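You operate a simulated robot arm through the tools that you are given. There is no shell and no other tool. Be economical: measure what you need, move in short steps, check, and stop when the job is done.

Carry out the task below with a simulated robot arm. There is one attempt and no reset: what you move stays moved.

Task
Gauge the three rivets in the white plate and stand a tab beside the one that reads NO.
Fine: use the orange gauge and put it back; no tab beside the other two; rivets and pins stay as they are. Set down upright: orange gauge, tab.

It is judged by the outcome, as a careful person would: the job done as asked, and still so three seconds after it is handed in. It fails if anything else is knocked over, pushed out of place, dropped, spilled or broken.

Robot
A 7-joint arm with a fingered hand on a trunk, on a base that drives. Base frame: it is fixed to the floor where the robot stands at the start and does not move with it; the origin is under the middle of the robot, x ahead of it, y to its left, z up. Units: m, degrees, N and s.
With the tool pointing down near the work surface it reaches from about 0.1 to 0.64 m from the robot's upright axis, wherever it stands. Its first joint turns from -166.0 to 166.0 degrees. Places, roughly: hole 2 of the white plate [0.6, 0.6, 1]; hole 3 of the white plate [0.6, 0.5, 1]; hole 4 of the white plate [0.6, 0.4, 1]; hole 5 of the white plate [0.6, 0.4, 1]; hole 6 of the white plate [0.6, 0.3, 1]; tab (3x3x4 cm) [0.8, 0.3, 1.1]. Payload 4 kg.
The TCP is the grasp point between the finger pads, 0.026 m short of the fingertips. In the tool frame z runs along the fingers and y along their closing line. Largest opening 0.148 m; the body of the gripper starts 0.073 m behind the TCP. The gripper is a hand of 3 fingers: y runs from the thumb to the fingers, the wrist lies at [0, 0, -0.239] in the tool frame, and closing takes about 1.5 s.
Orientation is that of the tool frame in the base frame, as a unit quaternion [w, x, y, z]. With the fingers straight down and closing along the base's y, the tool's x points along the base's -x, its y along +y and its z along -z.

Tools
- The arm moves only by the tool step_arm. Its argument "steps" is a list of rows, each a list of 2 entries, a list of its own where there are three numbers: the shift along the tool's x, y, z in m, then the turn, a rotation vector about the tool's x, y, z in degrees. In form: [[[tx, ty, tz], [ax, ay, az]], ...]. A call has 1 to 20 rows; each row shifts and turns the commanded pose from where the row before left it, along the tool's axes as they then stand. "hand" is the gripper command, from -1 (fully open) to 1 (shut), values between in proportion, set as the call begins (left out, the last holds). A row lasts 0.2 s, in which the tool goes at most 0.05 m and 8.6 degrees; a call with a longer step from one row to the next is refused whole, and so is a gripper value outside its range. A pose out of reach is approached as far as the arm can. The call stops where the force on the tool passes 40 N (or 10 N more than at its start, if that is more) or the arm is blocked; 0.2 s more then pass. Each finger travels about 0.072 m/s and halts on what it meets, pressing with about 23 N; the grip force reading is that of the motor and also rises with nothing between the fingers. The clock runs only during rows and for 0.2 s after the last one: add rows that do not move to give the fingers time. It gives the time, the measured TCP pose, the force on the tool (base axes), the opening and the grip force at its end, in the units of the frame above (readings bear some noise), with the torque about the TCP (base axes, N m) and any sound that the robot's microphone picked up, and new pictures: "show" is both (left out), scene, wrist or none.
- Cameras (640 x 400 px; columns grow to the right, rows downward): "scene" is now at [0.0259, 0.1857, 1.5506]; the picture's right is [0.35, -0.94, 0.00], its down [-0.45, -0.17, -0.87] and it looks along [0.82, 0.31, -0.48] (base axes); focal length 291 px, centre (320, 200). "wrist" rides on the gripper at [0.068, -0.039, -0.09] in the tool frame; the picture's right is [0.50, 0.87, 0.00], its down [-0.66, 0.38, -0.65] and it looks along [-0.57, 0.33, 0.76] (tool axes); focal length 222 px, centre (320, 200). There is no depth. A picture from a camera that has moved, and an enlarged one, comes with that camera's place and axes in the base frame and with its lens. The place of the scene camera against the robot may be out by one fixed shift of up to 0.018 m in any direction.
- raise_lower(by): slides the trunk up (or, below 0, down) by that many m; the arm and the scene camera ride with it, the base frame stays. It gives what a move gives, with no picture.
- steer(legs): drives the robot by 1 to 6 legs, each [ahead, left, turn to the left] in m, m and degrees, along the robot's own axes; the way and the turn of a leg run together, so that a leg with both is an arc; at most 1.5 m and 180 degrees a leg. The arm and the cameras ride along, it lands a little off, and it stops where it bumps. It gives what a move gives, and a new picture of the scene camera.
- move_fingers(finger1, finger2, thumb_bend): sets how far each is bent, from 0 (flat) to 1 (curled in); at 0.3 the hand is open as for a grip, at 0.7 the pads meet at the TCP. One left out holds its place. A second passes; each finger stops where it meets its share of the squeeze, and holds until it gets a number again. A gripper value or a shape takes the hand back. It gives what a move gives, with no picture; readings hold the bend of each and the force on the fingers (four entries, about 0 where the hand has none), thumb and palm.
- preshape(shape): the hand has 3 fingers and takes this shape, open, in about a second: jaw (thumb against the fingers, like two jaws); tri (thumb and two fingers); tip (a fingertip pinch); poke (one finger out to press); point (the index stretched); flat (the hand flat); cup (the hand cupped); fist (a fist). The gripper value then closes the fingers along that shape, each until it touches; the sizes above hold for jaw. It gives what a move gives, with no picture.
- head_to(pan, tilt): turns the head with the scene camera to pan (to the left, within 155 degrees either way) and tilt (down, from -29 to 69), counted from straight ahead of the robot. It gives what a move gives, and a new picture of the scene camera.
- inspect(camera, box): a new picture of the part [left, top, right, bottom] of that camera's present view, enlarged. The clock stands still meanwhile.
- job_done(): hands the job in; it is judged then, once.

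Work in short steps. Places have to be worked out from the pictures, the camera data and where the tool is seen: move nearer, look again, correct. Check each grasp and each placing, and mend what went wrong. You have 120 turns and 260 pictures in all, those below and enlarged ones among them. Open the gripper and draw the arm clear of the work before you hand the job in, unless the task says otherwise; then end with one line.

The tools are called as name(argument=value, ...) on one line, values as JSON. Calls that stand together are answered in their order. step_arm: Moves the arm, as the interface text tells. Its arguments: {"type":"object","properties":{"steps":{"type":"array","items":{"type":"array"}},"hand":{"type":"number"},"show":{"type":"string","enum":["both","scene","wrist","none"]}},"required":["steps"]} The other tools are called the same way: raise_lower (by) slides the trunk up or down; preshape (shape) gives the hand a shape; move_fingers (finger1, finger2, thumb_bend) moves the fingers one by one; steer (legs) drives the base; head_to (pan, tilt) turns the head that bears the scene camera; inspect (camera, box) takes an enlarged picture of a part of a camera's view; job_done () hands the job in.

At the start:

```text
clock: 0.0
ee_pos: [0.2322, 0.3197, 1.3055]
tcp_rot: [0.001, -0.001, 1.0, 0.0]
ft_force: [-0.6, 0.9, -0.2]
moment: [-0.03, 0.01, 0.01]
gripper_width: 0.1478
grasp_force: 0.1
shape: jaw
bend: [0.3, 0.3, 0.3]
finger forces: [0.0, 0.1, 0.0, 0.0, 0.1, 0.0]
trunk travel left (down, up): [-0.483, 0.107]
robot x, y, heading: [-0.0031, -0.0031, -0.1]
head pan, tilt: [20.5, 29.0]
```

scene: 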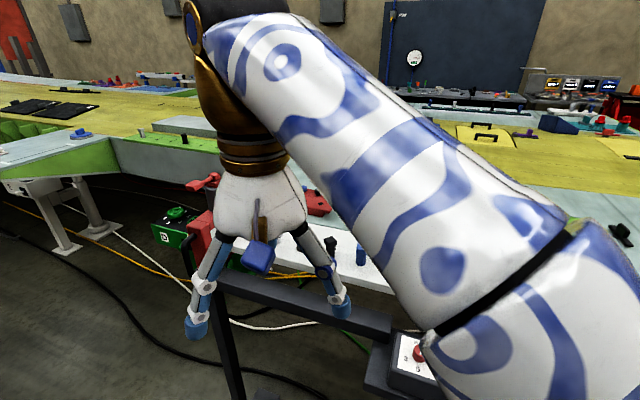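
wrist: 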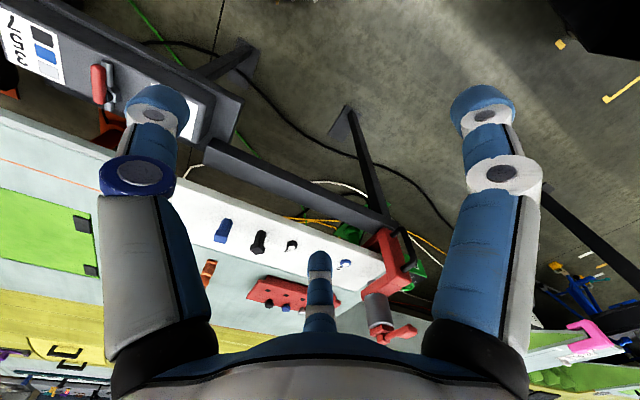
+-------+
**THE TASK**
Extract, from the listing above, every line where the string "simulated" occurs.

**FULL ANSWER**
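You operate a simulated robot arm through the tools that you are given. There is no shell and no other tool. Be economical: measure what you need, move in short steps, check, and stop when the job is done.
Carry out the task below with a simulated robot arm. There is one attempt and no reset: what you move stays moved.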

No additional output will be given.